DATA EXTRACT:
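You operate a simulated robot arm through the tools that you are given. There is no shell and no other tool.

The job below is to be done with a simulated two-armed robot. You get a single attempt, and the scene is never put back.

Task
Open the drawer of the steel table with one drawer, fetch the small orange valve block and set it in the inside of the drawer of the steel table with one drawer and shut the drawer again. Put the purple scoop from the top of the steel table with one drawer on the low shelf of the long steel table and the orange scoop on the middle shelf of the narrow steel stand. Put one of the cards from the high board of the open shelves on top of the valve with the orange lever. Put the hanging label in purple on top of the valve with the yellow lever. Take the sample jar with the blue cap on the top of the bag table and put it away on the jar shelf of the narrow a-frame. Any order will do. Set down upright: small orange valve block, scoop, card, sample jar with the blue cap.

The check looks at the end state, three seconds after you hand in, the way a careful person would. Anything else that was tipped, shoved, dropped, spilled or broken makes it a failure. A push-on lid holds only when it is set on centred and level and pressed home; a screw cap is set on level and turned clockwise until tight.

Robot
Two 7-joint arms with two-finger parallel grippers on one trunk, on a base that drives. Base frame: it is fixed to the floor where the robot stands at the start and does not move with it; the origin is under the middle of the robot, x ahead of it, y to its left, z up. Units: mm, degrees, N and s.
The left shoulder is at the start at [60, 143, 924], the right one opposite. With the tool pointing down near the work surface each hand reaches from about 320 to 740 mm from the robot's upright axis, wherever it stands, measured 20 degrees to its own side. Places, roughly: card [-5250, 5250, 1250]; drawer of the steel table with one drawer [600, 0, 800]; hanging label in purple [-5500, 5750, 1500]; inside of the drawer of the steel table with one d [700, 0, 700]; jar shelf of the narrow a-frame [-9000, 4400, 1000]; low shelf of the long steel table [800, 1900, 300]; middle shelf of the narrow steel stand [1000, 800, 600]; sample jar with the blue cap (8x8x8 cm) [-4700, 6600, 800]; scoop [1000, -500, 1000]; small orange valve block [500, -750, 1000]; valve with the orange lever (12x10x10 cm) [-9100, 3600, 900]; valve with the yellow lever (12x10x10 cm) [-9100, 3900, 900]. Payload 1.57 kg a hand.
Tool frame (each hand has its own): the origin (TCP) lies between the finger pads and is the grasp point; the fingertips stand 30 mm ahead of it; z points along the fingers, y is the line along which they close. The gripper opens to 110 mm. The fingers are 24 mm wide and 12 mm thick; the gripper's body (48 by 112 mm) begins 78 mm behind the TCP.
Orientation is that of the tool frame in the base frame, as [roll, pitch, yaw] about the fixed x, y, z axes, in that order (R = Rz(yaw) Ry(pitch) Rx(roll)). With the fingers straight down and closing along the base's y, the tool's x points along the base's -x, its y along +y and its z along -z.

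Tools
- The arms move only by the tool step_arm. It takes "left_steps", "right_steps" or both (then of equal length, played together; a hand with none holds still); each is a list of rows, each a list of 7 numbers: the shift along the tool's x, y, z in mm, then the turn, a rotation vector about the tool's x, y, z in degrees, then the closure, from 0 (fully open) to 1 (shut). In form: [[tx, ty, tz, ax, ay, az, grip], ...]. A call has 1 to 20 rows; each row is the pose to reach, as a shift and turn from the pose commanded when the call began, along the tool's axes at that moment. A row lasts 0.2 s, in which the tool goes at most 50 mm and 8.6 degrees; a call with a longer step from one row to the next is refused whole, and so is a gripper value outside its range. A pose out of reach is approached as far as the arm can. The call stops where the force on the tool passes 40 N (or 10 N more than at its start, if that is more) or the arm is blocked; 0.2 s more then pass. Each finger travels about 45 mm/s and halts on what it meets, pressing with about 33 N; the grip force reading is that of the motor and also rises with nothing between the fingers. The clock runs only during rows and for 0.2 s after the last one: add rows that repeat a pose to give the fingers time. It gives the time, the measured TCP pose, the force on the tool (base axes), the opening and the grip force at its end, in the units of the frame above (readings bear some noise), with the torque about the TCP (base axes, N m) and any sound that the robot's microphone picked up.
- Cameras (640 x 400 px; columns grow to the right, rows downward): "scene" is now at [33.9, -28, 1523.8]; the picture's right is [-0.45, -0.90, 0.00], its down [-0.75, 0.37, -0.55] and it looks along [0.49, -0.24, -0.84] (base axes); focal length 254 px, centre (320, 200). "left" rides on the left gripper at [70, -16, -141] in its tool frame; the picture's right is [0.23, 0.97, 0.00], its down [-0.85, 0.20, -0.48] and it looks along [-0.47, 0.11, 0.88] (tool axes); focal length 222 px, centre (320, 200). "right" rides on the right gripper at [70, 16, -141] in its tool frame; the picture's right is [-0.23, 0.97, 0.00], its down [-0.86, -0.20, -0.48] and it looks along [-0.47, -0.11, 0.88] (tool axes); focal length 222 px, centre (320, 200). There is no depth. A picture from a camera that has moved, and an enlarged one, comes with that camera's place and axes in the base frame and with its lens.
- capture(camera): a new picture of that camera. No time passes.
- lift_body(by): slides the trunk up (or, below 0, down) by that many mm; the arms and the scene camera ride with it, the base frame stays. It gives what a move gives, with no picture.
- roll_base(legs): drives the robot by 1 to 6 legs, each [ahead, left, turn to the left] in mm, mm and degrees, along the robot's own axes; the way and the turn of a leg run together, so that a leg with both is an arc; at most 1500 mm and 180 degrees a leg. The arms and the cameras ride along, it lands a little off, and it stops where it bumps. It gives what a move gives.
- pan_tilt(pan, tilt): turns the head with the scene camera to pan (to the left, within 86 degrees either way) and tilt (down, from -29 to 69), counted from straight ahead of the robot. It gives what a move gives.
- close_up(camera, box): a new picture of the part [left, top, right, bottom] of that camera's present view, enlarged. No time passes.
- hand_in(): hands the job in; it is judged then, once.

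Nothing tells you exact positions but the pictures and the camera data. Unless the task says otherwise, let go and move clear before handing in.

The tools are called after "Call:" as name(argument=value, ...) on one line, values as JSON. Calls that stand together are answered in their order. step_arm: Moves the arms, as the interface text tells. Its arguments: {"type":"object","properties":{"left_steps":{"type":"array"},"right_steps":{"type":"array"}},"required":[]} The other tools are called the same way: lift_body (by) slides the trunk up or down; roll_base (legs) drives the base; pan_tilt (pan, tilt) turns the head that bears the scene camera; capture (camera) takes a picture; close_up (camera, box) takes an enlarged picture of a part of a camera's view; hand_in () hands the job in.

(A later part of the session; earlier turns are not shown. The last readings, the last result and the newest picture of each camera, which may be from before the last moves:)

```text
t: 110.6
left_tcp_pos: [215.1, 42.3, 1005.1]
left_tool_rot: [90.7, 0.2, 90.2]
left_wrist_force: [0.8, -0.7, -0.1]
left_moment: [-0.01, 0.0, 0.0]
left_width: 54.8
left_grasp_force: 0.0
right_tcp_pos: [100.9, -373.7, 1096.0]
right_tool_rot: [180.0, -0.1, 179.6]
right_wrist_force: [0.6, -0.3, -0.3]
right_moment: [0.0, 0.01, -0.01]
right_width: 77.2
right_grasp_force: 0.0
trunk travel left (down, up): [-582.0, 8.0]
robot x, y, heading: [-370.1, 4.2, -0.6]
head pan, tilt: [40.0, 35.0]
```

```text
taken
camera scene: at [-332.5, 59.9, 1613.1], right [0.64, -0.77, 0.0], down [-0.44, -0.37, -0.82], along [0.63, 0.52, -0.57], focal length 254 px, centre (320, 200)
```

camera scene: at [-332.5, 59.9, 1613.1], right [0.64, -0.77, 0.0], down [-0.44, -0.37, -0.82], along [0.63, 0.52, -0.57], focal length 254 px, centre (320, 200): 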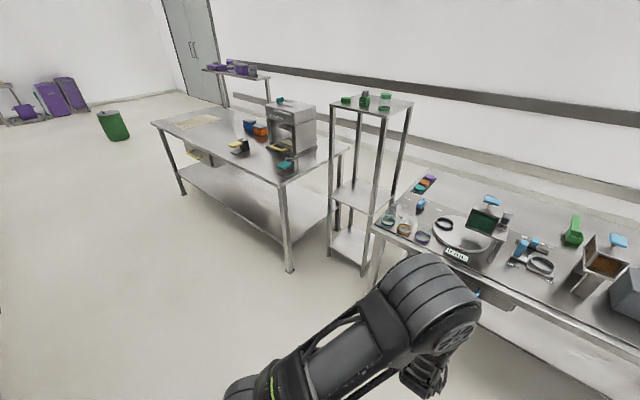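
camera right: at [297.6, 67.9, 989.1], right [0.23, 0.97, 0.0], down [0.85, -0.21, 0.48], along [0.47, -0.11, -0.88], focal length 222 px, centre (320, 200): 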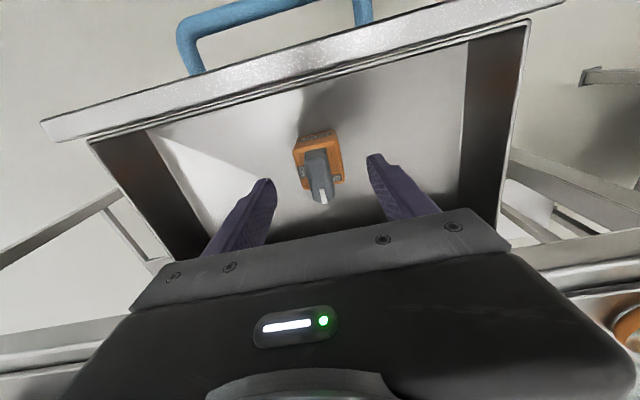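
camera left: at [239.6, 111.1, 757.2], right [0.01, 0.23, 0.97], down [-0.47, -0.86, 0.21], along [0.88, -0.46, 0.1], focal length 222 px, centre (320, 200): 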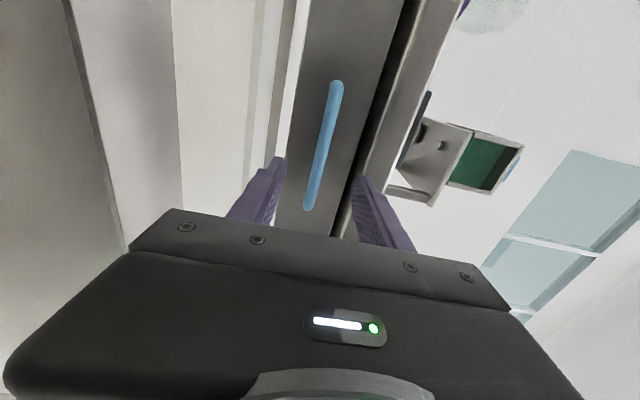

EXERCISE OBJECTIVE: In the material above, find each line that contains the word "simulated", and select it.

OUTPUT FOR THIS EXERCISE:
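You operate a simulated robot arm through the tools that you are given. There is no shell and no other tool.
The job below is to be done with a simulated two-armed robot. You get a single attempt, and the scene is never put back.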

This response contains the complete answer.